> [GOAL] Extract from the reading text the words running from "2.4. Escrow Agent" to "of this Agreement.".

> [READING TEXT]
2.2 Delivery of Subscriber Documents to Escrow Agent. On or about the date
hereof, the Subscriber shall deliver to the Escrow Agent the Subscriber
Documents and the Escrowed Payment pursuant to the following wire transfer
instructions:
Citibank, N.A.
000 Xxxxxxxx
Xxx Xxxx, Xxx Xxxx 00000, XXX
ABA Number: 0210-00089
For Credit to: Grushko & Xxxxxxx
XXXX Trust Account
Account Number: 037-00000000
2.3. Intention to Create Escrow Over Company Documents and Subscriber
Documents. The Subscriber and Company intend that the Company Documents and
Subscriber Documents shall be held in escrow by the Escrow Agent pursuant to
this Agreement for their benefit as set forth herein.
2.4. Escrow Agent to Deliver Company Documents and Subscriber Documents.
The Escrow Agent shall hold and release the Company Documents and Subscriber
Documents only in accordance with the terms and conditions of this Agreement.

> [COLLECTED DATA]
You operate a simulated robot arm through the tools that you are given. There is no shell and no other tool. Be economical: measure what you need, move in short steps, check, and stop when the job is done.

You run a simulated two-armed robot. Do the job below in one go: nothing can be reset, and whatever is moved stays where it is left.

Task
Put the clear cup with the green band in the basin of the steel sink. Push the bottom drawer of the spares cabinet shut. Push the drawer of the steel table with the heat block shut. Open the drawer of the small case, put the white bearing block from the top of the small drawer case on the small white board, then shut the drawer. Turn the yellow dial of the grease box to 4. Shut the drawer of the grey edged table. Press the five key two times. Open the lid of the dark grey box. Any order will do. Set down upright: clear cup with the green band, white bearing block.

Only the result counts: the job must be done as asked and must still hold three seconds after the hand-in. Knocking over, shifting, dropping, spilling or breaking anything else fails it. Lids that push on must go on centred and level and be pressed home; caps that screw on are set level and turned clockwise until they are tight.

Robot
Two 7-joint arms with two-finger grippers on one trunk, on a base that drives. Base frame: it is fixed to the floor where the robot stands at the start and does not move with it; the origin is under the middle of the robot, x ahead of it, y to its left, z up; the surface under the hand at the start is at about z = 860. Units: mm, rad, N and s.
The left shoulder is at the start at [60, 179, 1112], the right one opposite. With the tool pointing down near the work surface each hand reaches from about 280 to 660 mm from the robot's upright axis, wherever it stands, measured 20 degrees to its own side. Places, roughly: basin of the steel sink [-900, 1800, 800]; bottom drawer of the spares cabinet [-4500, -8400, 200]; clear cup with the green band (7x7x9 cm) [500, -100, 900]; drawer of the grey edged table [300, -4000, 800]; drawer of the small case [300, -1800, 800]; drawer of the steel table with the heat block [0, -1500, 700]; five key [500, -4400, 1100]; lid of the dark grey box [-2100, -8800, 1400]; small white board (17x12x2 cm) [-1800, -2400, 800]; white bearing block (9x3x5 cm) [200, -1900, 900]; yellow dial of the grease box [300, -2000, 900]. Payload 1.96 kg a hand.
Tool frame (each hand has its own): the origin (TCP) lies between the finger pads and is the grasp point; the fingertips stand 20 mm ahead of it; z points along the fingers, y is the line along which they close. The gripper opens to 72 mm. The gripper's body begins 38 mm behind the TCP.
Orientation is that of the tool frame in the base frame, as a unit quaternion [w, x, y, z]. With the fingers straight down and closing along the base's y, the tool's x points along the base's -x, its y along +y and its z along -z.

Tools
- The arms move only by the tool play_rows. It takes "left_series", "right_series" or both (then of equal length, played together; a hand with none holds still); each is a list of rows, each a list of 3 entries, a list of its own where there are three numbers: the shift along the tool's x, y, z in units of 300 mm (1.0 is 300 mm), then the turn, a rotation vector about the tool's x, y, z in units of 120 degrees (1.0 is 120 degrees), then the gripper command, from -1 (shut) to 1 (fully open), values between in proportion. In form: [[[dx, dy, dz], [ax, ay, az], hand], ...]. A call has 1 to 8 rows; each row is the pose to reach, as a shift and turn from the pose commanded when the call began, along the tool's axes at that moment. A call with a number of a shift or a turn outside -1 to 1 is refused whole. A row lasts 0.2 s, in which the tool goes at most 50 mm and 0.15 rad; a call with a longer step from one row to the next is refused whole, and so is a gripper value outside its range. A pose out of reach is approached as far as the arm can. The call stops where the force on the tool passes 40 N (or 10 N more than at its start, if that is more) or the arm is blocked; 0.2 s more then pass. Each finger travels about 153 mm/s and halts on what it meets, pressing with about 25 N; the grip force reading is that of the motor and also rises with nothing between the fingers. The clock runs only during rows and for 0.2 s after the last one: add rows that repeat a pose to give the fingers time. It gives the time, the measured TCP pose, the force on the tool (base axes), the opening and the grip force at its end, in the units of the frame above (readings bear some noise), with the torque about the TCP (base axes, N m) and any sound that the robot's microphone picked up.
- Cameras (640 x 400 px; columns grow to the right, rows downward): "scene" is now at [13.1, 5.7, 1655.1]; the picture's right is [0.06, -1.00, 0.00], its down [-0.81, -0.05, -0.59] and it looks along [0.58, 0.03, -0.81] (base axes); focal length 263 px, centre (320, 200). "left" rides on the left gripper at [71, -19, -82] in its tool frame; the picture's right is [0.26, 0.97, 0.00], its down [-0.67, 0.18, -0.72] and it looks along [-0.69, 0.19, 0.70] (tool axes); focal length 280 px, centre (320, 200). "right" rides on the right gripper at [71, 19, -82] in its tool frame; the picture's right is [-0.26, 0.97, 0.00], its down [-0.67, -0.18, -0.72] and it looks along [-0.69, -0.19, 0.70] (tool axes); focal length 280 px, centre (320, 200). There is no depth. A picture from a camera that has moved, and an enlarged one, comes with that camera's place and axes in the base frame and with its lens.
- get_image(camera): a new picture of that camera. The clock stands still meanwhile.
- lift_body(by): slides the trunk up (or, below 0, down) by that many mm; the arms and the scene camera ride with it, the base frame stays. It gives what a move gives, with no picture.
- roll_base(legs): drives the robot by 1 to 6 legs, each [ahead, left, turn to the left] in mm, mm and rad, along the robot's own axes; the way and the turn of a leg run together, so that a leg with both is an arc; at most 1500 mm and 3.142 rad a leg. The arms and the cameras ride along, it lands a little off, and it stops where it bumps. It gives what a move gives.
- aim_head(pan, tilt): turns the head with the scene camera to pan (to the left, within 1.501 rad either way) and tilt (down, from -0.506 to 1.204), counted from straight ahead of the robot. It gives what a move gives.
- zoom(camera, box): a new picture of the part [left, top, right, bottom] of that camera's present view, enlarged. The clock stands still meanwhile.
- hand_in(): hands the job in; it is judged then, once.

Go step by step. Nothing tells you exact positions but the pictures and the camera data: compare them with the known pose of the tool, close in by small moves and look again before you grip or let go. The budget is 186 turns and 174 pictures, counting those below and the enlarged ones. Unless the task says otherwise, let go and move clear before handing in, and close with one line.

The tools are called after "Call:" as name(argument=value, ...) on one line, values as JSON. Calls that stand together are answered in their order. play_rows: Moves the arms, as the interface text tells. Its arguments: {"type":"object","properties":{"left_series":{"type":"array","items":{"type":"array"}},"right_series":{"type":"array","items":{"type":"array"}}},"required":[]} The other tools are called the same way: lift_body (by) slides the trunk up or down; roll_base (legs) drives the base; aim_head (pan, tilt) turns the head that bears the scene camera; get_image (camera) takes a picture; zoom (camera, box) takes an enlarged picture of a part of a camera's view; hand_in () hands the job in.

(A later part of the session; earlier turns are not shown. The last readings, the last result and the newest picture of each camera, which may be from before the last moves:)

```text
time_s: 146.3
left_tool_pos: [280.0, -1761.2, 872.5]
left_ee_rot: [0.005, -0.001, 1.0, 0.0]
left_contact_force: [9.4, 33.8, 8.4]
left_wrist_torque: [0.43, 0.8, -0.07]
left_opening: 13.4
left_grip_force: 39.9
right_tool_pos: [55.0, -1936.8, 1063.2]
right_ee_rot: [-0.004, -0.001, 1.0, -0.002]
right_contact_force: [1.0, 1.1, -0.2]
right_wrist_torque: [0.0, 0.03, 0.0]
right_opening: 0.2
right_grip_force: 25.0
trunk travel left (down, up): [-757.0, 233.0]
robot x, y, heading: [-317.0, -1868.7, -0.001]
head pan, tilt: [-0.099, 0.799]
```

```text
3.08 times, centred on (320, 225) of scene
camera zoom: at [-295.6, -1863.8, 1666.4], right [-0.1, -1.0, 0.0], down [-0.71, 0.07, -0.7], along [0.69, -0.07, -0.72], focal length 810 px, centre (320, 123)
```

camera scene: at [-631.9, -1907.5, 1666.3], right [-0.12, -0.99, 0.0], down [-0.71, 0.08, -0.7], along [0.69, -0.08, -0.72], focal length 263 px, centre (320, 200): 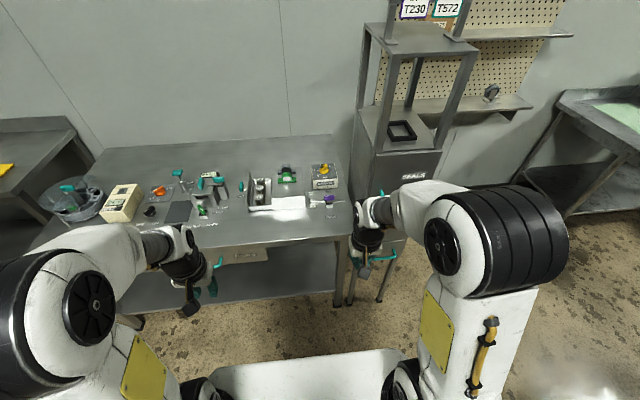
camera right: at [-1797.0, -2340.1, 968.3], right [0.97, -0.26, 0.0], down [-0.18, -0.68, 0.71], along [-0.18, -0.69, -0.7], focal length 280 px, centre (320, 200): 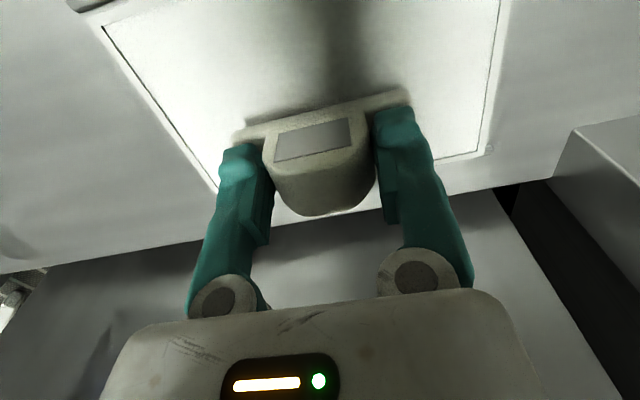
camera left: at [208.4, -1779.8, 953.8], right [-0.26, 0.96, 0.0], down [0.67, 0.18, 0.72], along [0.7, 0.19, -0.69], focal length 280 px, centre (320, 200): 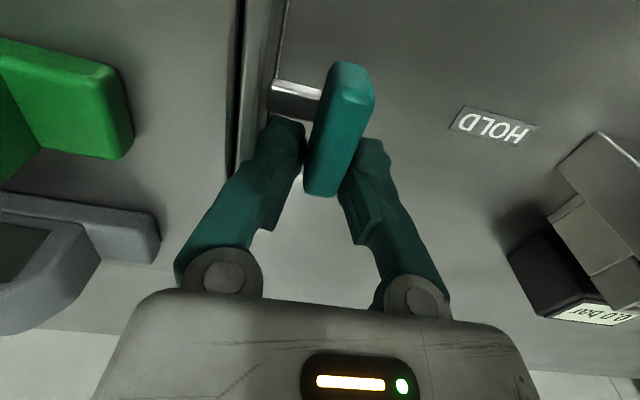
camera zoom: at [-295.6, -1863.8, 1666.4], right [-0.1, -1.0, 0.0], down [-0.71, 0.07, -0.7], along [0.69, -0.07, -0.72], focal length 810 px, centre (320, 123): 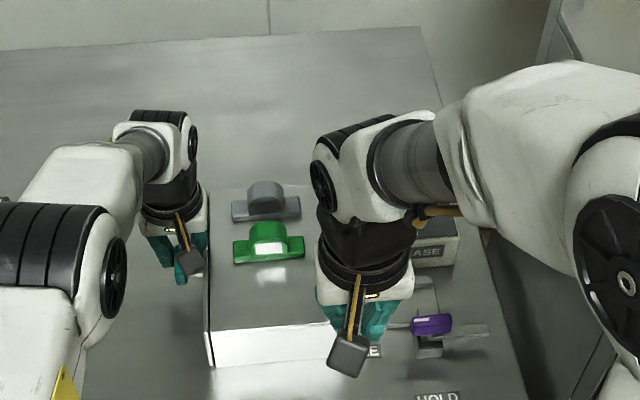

> [ANSWER TO THE EXERCISE]
2.4. Escrow Agent to Deliver Company Documents and Subscriber Documents.
The Escrow Agent shall hold and release the Company Documents and Subscriber
Documents only in accordance with the terms and conditions of this Agreement.